Photographer Jyoti Bhatt’s exhibition highlights several dying art practices of rural India.

A woman drawing a mandana design, Rajasthan, 1980. A woman drawing a mandana design, Rajasthan, 1980.

In 1967, three artistes started collecting representative objects of tribal and rural life for a seminar in Mumbai. They were Bhupen Khakhar, Ghulam Mohammed Sheikh and Baroda-based photographer Jyoti Bhatt. As he framed the objects into images, Bhatt felt that finding the objects was not enough. “Placing them in their original locations, alongside people who make them was equally important,” he says. He also realised that a number of art and craft traditions in the remotest corners of India were quickly becoming extinct. “Forms of visual expressions that I had seen at several places before Independence did not even exist,” he says.

In an effort to preserve these art forms, Bhatt continued his travels to the interiors of Gujarat, Rajasthan, West Bengal, Orissa and Madhya Pradesh for 25 years, seeking out dying art forms and photographing them. Accompanying Bhatt was his artist friend Bhupendra Karia. “We visited some places repeatedly to observe and record changes to those forms,” he says. Now, an exhibition at Institute of Contemporary Indian Art, Kala Ghoda, Mumbai, chronicles some of these efforts through 46 black-and-white photographs. “Jyoti Bhatt: Photographs from Rural India” will travel to Delhi in April after the Mumbai show ends on March 29.

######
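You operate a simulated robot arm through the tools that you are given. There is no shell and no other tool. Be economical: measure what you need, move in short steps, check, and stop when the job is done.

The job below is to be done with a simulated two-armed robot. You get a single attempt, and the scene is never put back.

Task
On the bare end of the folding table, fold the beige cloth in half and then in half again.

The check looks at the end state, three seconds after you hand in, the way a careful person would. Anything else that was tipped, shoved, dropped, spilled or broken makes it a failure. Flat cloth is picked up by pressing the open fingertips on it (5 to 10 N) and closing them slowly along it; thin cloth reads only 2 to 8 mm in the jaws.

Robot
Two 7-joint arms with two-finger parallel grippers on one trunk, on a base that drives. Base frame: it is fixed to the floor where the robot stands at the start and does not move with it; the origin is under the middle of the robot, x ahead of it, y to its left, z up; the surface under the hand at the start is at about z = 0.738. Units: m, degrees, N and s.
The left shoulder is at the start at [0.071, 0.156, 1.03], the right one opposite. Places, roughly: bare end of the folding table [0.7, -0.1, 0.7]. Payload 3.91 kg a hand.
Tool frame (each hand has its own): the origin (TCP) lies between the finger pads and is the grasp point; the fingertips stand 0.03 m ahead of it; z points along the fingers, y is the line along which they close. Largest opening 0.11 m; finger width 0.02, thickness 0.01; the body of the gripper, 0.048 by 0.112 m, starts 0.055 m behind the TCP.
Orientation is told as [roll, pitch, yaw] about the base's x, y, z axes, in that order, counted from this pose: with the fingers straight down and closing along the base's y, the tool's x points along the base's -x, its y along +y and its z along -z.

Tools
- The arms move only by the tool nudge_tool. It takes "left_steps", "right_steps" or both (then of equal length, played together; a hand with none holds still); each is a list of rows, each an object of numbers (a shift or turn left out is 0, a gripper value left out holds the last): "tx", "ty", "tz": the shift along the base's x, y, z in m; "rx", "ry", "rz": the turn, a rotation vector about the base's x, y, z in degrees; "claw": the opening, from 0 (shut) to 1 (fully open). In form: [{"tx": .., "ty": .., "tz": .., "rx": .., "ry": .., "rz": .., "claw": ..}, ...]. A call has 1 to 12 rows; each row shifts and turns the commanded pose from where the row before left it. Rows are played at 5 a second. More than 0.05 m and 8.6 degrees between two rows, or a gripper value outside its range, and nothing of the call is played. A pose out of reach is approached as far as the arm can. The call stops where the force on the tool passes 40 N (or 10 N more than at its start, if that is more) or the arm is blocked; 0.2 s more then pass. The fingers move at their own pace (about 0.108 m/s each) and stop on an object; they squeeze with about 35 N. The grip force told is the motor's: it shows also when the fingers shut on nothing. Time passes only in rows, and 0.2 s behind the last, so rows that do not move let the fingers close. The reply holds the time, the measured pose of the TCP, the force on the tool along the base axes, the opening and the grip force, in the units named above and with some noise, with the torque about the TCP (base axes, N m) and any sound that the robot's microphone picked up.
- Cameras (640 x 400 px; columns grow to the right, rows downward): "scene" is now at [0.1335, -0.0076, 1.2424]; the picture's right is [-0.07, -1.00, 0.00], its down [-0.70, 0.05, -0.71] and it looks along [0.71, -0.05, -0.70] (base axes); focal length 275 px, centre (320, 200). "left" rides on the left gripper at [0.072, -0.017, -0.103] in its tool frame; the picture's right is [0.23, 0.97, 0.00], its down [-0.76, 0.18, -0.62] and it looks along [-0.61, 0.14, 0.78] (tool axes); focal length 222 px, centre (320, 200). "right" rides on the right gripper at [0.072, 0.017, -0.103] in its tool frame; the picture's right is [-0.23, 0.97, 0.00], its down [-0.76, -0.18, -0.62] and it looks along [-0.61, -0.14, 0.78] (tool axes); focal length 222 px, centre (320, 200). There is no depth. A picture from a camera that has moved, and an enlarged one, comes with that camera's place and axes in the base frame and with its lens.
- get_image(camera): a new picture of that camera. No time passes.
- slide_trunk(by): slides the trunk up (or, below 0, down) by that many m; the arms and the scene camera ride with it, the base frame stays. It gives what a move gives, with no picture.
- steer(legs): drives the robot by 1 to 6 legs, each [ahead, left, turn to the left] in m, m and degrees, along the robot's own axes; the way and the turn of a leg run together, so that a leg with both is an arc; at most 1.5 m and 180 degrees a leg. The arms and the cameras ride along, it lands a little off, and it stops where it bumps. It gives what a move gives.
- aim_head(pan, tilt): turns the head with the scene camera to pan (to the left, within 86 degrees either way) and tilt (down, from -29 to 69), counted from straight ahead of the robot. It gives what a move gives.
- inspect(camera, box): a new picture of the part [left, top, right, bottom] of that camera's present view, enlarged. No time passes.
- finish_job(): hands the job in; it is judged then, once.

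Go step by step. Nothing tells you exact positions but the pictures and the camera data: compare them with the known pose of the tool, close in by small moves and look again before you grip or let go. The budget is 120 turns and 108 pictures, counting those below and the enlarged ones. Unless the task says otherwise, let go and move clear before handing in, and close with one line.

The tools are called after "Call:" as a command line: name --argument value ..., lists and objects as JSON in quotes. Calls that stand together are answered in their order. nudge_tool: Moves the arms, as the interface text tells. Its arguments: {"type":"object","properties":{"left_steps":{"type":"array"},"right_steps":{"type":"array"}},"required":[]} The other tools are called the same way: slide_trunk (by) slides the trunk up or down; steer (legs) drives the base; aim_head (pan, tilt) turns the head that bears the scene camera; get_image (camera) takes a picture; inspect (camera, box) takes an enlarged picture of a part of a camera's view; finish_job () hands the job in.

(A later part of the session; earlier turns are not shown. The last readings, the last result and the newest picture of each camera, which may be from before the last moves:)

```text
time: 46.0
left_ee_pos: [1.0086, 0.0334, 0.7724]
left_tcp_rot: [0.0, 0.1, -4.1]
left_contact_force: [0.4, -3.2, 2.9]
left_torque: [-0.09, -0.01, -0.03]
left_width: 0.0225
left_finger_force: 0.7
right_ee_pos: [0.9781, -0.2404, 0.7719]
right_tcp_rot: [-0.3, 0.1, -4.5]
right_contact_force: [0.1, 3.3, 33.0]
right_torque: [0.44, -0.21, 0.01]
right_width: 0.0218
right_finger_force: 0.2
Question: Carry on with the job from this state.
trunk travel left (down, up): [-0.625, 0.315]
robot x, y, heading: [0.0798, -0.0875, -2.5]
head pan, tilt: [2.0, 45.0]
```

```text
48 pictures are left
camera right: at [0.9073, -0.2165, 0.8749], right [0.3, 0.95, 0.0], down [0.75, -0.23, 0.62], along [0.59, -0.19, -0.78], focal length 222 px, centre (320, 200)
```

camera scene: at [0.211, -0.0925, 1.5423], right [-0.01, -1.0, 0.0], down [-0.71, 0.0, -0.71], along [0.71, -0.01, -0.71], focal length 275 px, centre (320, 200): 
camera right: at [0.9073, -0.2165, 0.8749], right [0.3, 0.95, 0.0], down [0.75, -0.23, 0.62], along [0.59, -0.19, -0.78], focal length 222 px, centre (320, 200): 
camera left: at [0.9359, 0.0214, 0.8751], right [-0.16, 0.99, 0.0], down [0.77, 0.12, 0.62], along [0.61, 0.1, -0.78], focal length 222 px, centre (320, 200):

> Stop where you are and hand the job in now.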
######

One image shows women in Rajasthan creating white mandana designs on mud-caked walls and floors of their house. The art form is passed on from mother to daughter, and is never taught but learnt. Other photographs — of young girls at prayer in a school in Gujarat, or standing against a village wall in Orissa — also highlight the intricacy of the embroidery-like white work on the walls. Among the most striking images is the one showing two tribal women from Gujarat, carefully painting a man’s face for a local festival. In another, a woman from Rajawar, her whole body inked with elaborate designs, smiles at the camera.

An effort was also made to record the essential steps in the process of creating such art forms. “Unfortunately, video was not an integrated part of still cameras then as it is now, and we could not afford the large video cameras,” Bhatt says. He adds that though black-and-white and colour films were used, the colour transparencies got discoloured beyond repair. Though he wished to capture more practices, Bhatt wanted to focus on one theme.

“I thought ritualistic and secular art forms, usually created by women, using transient materials such a clay, dung, flowers and rice flour needed to be given priority. It was most crucial because such forms were not considered important as ‘National Cultural Treasures’ or ‘Archaeological Heritage’ and their deteriorating condition did not seem to be bothering the government,” he says.